• Mobility Program Review (COVID or not!) – Part 2: Don’t Forget to Include ‘Duty of Care’


    In our previous blog we remarked how well-managed organizations, with the benefit of the better part of a year’s experience in with COVID, are stepping back into their continuous program planning and evaluation cycle. We have been helping by conducting supplier audits as a means of assessing the service delivery model. But companies are not just relying on audits to evaluate their mobility program, they are also re-examining policy design.

    One of the main drivers for mobility program design is the organization’s “duty of care” obligation. And while the focus is more often directed to other drivers (e.g., competitiveness, business unit requirements and employee needs), “duty of care” is thrust back to the forefront when significant events present us with a whole new level of global risks to manage. Corporations are seeking reassurance that their program delivers the appropriate level of safety, security and well-being for its transferees and accompanying family members, both at the legislated level, as well as at other levels within the corporate risk management framework.

    Core/Flex programs are a good example for “duty of care” considerations. Their objective is to provide transferees with more control over their relocation by allowing them to direct available funds to services they believe are needed for their specific circumstances. The Core component consists of services offered regardless of how the Flex budget is used, and they are chosen with “duty of care” in mind. Companies have to ask themselves if they should re-examine the Core portion of the program at this time and decide if recalibration is required.

    “Duty of care” considerations apply to all types of programs, from the traditional fixed set of services to lumps sum schemes. One is not necessarily better than the other, but organizations must understand and balance their obligations with the approach chosen for their transferees.

    A design review, of course, involves more than examining one element of the program. It also involves rethinking mobility strategy in the context of the organization’s business goals: how are the relocation requirements changing, what is needed to increase acceptance rates, should certain benefits or services be enhanced or added to the program as enticements or for greater safety and well-being, is the current level of flexibility sufficient, what are the financial constraints? We have found that moderating focus groups with business units and/or employees to better understand their needs and concerns have provided valuable input into policy design.

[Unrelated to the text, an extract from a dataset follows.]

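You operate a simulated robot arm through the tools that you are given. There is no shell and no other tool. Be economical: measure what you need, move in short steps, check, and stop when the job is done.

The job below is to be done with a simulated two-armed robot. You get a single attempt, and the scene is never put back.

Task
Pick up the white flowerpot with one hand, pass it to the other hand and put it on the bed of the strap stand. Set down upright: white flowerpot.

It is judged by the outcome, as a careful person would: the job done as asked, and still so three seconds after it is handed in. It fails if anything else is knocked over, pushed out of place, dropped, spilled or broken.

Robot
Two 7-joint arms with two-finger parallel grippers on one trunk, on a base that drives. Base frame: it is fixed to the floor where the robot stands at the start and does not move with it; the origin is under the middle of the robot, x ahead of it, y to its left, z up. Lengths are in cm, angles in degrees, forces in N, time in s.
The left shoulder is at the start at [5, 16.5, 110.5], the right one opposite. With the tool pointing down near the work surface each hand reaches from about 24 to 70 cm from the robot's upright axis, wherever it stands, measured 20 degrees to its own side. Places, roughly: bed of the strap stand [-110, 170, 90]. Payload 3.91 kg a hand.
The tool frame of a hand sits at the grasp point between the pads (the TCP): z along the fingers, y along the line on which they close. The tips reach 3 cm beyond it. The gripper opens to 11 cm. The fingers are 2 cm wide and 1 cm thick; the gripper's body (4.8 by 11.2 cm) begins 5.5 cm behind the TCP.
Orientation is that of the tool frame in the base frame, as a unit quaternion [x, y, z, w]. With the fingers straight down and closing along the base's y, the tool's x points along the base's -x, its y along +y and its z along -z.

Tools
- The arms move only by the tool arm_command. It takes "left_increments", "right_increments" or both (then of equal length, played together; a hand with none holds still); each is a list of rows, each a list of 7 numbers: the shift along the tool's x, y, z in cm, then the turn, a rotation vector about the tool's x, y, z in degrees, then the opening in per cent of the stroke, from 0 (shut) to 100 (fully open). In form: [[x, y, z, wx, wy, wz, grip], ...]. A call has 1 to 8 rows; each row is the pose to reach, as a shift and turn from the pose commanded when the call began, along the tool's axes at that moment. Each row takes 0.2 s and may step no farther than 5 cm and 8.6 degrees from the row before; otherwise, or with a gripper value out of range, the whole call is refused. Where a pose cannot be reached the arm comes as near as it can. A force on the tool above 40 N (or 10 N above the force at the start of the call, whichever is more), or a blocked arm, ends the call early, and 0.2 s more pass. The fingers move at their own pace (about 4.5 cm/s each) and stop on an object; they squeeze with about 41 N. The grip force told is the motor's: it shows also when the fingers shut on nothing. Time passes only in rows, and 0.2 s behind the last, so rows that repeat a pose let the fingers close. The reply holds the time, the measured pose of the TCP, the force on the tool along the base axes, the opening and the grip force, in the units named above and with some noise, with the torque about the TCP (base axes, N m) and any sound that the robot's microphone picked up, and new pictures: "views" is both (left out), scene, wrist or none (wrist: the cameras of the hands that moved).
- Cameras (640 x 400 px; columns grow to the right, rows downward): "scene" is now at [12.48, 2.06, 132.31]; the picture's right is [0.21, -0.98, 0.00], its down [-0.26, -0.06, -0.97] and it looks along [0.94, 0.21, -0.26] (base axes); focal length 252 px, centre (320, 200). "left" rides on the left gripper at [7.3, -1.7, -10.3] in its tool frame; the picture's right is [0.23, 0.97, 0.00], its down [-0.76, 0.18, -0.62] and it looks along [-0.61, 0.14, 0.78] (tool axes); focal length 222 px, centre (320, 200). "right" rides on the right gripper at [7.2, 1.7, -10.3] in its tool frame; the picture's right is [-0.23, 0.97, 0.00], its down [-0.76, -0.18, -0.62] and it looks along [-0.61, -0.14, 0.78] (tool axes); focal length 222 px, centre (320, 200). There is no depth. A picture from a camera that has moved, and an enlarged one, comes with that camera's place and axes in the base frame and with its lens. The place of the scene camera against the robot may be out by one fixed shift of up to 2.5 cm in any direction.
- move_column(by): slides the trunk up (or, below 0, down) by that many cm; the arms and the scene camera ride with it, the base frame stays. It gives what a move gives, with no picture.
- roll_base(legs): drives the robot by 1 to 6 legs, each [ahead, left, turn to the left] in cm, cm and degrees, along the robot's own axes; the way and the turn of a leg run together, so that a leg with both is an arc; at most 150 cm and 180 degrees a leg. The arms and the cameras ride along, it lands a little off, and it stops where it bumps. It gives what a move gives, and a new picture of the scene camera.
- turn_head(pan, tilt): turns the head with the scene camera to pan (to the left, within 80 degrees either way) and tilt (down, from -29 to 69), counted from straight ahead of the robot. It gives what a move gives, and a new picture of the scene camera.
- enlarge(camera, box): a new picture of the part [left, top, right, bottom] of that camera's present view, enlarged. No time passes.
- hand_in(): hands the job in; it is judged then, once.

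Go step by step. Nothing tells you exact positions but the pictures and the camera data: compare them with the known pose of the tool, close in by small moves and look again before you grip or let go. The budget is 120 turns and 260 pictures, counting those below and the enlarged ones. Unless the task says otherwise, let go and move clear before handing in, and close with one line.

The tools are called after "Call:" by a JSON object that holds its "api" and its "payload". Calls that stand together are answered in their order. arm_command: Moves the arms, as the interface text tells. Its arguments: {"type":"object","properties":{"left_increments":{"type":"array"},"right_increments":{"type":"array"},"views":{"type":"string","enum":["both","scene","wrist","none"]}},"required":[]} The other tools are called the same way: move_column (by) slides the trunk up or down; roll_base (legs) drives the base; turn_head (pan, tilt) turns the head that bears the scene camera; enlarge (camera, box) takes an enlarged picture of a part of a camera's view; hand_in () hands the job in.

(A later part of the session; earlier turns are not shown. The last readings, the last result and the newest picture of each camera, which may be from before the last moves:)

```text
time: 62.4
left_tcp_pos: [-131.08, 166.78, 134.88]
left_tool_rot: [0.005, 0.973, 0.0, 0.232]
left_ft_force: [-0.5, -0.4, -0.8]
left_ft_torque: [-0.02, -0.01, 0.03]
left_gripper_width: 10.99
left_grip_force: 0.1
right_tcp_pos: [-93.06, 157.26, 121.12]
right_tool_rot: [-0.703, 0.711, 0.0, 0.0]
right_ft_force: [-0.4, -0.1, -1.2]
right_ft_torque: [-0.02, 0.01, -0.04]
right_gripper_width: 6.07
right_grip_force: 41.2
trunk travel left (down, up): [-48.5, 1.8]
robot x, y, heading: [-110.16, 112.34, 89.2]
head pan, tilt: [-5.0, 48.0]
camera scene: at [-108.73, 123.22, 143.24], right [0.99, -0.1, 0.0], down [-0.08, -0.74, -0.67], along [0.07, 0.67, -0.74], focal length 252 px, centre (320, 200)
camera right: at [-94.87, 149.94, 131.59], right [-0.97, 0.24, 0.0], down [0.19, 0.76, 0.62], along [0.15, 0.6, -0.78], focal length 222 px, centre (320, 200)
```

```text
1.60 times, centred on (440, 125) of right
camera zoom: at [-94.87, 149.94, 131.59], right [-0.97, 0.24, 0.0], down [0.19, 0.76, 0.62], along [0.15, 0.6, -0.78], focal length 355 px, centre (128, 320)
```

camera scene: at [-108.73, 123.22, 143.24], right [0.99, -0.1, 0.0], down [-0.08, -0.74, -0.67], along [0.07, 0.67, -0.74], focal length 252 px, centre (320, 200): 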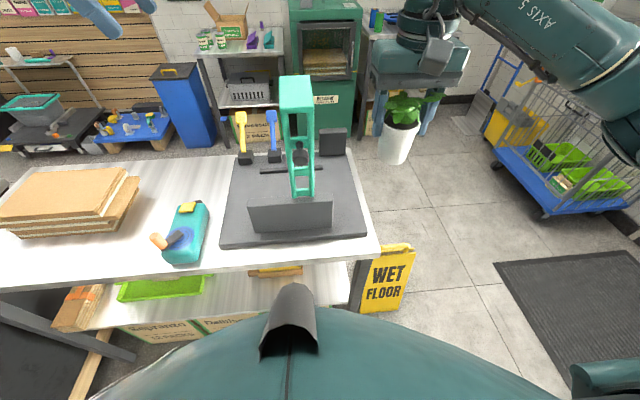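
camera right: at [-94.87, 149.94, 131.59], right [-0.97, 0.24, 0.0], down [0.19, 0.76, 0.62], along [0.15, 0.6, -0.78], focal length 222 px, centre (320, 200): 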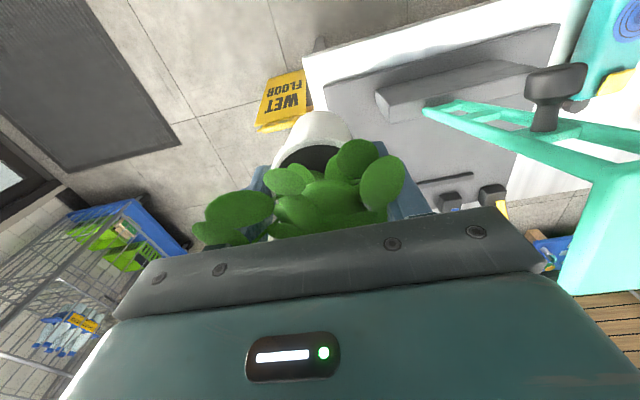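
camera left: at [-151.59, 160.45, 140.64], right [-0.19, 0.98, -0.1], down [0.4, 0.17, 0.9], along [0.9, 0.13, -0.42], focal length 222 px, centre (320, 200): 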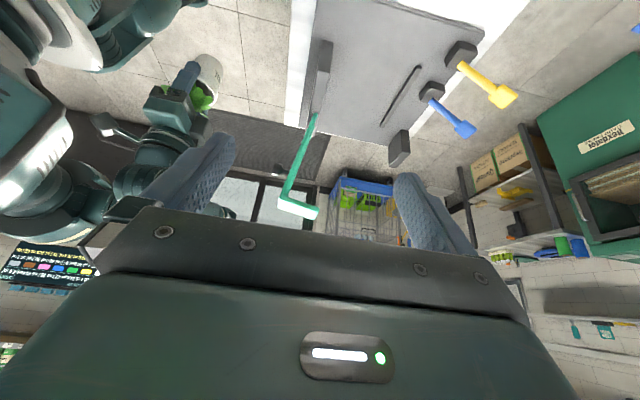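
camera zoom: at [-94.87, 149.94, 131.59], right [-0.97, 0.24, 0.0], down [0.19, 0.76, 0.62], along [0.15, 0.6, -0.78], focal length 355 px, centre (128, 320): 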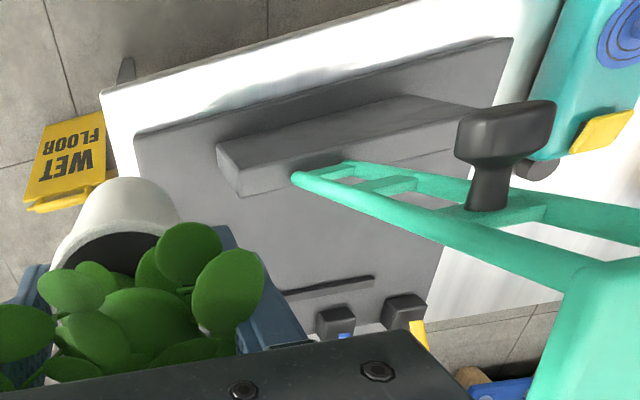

    Another source of substantive input into the policy design process are benchmarking studies undertaken with a carefully chosen comparator group. We conduct these studies using our unique proprietary benchmarking tool in analysing best practices, costing policy design changes and comparing strategic options using client-specific transfer scenarios.

    We have also been quite busy rewriting policies to reflect changes as well as to provide any needed clarification. Employers have become more aware of late that a clear and explicit policy is enormously helpful to all parties in this more stressful and volatile global mobility climate.

    Once again, while the pandemic is certainly a valid justification for a policy design rethink, a continuous planning and evaluation cycle is set up to do just that. Ward O’Farrell consultants has been and continues to be available to support corporations in this essential process.